Solving the expression problem with union types in Shed
Monday 30 April 2012 22:31
The expression is a tricky problem in many languages that asks: given a set of functions that operate over a set of types, how do we allow both the set of functions and the set of types that those functions operate over be extended without losing type safety? If you're not familiar with the problem, I recommend reading the explanation by the author of Magpie. For our purposes, we'll use an abstract syntax tree for mathematical expressions as our data type.

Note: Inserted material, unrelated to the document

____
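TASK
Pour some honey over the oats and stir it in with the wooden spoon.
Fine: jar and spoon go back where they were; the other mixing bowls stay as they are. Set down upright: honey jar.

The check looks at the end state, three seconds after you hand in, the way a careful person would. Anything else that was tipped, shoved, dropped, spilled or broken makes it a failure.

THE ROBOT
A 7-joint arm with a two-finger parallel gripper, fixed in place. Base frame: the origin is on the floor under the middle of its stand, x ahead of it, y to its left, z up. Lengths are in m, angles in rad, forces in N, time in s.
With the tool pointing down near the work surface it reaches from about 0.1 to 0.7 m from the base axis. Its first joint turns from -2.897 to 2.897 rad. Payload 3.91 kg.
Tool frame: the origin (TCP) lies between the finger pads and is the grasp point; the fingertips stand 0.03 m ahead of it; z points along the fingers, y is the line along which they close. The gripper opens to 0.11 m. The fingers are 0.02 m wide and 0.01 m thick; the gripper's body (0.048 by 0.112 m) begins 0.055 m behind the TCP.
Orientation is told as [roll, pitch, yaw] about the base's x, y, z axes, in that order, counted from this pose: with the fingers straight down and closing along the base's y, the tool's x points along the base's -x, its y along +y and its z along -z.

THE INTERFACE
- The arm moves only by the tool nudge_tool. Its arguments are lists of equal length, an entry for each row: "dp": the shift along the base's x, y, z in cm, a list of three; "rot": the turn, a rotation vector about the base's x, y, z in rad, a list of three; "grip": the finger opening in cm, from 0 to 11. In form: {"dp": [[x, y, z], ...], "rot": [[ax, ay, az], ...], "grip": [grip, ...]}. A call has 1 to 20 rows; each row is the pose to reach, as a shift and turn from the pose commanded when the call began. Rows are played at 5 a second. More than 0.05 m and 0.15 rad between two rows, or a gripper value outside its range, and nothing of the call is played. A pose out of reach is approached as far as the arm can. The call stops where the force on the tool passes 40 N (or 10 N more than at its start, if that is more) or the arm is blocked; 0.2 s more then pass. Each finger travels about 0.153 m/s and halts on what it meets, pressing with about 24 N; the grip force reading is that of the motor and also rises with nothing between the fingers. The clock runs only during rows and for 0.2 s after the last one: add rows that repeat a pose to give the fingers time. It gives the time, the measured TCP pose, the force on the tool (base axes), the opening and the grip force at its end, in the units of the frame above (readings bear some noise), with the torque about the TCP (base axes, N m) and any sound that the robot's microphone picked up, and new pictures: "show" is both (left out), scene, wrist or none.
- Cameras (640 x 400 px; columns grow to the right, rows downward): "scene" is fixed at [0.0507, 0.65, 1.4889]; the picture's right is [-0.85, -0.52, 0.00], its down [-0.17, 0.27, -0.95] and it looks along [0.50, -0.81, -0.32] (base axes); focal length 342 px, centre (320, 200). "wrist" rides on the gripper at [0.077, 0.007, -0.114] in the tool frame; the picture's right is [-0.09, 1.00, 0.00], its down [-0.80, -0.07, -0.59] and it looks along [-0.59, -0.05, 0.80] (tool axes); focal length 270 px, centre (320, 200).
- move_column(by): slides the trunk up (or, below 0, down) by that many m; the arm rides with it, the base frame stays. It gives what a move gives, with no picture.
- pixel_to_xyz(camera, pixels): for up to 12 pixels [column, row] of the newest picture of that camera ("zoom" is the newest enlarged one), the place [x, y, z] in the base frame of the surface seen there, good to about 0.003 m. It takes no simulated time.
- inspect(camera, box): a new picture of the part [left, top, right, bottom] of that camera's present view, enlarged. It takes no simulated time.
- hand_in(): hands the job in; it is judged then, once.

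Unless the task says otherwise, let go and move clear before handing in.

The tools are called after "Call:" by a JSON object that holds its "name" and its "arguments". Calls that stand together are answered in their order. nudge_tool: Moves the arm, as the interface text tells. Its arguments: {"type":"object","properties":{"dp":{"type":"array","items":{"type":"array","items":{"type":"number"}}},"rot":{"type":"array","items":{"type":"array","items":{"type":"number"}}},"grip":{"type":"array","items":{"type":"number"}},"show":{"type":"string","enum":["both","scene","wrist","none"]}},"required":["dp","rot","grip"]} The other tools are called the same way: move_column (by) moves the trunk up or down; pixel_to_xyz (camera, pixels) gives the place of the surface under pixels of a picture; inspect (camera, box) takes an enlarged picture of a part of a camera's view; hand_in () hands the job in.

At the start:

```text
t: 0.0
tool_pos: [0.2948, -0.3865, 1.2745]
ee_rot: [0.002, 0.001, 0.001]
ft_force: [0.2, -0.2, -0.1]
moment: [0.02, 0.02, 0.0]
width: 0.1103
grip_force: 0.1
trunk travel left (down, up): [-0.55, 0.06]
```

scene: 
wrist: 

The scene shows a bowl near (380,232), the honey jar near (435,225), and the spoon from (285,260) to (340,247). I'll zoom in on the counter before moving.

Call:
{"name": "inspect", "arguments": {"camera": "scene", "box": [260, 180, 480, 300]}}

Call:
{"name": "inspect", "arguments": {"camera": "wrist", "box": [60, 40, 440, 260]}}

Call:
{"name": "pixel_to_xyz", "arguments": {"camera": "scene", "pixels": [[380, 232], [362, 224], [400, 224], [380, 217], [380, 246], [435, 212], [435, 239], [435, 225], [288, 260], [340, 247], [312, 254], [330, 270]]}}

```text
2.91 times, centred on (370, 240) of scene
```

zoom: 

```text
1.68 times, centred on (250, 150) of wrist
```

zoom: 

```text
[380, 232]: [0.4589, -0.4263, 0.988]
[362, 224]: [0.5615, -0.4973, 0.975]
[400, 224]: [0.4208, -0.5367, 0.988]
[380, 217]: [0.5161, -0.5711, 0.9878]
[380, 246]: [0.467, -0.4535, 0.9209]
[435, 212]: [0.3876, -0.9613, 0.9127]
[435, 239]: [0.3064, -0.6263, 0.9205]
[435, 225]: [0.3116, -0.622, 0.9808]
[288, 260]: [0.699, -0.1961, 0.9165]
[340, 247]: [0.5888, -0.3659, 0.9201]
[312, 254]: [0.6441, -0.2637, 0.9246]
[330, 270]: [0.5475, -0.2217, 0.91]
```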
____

To start, let's have two sorts of node: addition operators and literals.
interface Node {}
def AddNode class(myLeft: Node, myRight: Node) implements Node => {
public def left fun() => myLeft;
public def right fun() => myRight;
}
def LiteralNode class(myValue: Double) implements Node => {
public def value fun() => myValue;
}
(As an aside: due to the design of the language, we can't give the arguments to a class the same name as it's getter, for instance def value fun() => value, since the body of the function would refer to the function rather than the class argument. Prepending each of the arguments with my is a poor solution, and although I have several ideas on how to rectify this, I'm still pondering on the simplest, cleanest solution.)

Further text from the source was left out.